***** SELECTED TEXT

Pretend Everett True hasn’t been singing the praises of Daniel Johnston for 15 years. Pretend you’ve never heard the covers by 'alternative' acts on major labels asserting their integrity, and you can’t hear them in your head, alongside these stumbling, lisped, distorted originals. Pretend you know nothing about the relationship between Dada/surrealism and the art of the mentally ill, and just looking at the felt-tip cover-art DOESN’T throw up all kinds of questions about whether this is artistic expression at its purest… (Pretend there isn’t a problematic overlap between the projects of surrealists, psychiatrists, and outsider music fetishists: studying cultural forms that seem rudimentary, or damaged, to get at the hypothetical core of human nature.) Pretend it’s just music.
Yip/Jump Music (1983) is the fifth album by Daniel Johnston (then aged 22), and the first you’d listen to for reason of entertainment, more than the above. For better or for worse, it’s an Outsider Music classic. The percussion generally sounds like someone pounding meat, the guitar sounds like an elastic band being thrummed, and the chord organ either chugs or chirps or squelches, depending on its proximity to the microphone. (That’s a good thing: it’s amazing how much variation you can get, recording through a boombox; several songs seem to have been played with instruments made out of jelly.) Plus, there are all kinds of musical surprises that take some inventiveness when you don’t have many instruments, presets, or samples. There's the way ‘Chord Organ Blues’ ends, Hendrix-like, with a pair of chords you’d swear say “thank you” (or, “vvvang vyoo…”); the way the organ on ‘Almost Got Hit by a Truck’ answers the chorus (“oh, I’m so sad…”) with a mournful “oh-oh-oh…”; the way the organ counts down before Daniel’s trip on a rocket-ship.

**********

* DIRECTION A *
Each line from the one containing "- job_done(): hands" through the one containing "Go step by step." must be echoed exactly, endpoints included, and every other line omitted.

***** GIVEN DATA

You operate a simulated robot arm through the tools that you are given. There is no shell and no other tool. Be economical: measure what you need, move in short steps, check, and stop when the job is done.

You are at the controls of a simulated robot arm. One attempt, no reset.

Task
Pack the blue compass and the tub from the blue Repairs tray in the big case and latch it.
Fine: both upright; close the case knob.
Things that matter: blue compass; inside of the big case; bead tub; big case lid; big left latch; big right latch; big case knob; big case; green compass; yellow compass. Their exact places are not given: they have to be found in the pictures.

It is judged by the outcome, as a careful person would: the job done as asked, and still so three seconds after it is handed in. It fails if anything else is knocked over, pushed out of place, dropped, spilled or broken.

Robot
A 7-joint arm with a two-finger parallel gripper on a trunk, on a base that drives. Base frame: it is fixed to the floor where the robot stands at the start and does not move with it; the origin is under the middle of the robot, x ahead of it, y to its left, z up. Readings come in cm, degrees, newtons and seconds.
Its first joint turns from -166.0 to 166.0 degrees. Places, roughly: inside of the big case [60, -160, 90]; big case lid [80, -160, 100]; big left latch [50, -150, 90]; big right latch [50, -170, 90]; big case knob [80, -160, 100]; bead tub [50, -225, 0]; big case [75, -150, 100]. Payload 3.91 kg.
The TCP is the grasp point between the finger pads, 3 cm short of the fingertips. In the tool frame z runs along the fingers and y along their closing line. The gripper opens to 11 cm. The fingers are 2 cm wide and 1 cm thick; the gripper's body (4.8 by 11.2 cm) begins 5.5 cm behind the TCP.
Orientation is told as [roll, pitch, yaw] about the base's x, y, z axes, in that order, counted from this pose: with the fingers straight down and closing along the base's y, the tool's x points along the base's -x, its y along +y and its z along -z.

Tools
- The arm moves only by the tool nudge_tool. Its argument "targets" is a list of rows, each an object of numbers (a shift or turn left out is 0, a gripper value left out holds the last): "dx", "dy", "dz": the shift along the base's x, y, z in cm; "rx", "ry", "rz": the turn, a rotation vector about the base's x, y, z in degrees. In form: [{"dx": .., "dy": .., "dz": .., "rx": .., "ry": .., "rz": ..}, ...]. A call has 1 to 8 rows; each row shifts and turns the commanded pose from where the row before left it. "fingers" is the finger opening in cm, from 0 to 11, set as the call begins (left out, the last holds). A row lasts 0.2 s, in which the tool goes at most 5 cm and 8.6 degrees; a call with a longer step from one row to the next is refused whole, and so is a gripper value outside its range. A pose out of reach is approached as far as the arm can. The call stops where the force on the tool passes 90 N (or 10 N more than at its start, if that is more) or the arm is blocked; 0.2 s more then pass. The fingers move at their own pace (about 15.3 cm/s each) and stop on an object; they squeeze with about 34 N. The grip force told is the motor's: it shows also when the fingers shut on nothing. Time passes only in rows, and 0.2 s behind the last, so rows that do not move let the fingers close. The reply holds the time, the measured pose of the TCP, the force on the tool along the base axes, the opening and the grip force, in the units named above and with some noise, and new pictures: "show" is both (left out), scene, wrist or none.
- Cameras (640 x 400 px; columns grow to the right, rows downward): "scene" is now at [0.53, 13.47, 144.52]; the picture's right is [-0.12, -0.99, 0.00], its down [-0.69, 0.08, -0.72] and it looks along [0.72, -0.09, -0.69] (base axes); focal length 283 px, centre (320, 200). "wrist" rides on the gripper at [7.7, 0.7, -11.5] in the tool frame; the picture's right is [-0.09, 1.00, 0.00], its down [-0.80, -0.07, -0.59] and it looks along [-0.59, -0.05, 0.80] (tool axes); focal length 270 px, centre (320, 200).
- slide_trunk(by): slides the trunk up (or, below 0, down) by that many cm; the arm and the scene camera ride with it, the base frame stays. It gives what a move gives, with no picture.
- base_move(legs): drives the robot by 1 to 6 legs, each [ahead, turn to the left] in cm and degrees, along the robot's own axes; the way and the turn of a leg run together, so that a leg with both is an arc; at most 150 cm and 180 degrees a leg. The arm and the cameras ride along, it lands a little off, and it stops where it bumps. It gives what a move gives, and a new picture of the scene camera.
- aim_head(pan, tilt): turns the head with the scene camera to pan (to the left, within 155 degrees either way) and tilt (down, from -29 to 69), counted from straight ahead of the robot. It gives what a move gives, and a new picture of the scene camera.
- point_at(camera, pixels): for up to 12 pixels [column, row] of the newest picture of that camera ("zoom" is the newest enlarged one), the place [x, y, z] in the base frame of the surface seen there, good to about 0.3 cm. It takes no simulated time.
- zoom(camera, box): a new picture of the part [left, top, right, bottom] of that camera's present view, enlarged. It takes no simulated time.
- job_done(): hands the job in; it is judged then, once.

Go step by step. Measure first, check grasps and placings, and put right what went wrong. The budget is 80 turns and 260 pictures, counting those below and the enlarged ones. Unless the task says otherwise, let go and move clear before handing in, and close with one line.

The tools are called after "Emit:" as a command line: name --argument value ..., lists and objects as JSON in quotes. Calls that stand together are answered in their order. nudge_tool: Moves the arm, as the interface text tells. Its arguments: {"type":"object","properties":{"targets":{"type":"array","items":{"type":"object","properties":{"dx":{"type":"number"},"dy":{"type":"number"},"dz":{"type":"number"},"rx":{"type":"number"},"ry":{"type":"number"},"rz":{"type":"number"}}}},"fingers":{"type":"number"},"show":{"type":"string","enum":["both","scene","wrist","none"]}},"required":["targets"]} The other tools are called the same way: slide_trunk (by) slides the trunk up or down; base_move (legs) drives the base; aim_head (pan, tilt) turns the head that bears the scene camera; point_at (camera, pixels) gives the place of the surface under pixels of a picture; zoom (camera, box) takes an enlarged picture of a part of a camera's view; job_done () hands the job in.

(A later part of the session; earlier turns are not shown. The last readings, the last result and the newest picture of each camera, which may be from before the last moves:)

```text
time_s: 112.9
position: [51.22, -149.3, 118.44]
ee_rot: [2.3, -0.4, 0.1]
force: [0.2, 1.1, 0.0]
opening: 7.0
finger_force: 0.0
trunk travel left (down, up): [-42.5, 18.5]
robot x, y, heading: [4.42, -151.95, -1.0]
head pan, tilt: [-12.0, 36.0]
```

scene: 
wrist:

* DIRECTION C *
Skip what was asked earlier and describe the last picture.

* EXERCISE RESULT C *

**********

* DIRECTION B *
Resume the selected text where it left off.

* EXERCISE RESULT A *
- job_done(): hands the job in; it is judged then, once.

Go step by step. Measure first, check grasps and placings, and put right what went wrong. The budget is 80 turns and 260 pictures, counting those below and the enlarged ones. Unless the task says otherwise, let go and move clear before handing in, and close with one line.

* EXERCISE RESULT B *
As you’d expect, the lyrics to Yip/Jump are sweet, sentimental and fun, but they’re also self-aware and riddled with subtexts. The one thing they don’t do is refuse to feel, or pave over emotion with surreal imagery saying nothing… and this is where you start to see the appeal in the years when there’s still a 50:50 split between naïve tunes and weird rhythmic monologues; years before the collaborations with Jad Fair (of Half Japanese), and Mark Linkous (of Sparklehorse).
The reason so many songwriters in the Eighties and Ninties embraced Daniel Johnston is evident in the first few tracks: that he said a lot of things they were far too hip and self-conscious to say so plainly. Who else would admit to loving a band as obvious as The Beatles, and making music because they wanted to be the biggest band in the world? Who would admit to wanting to be John Lennon? “It sounds like a magical fairytale, but it’s true…” sings Johnston on ‘The Beatles’. Compare the layers of irony and bet-hedging in Thom Yorke’s spat-out delivery of “I wish it was the Sixties / I wish we could be happy / I wish / I wish / I wish that something would happen...” (he probably does, but he also wants to let you know, even at his most confessional, that he knows the Sixties was a lie sold by ad-men; sorry Thom…).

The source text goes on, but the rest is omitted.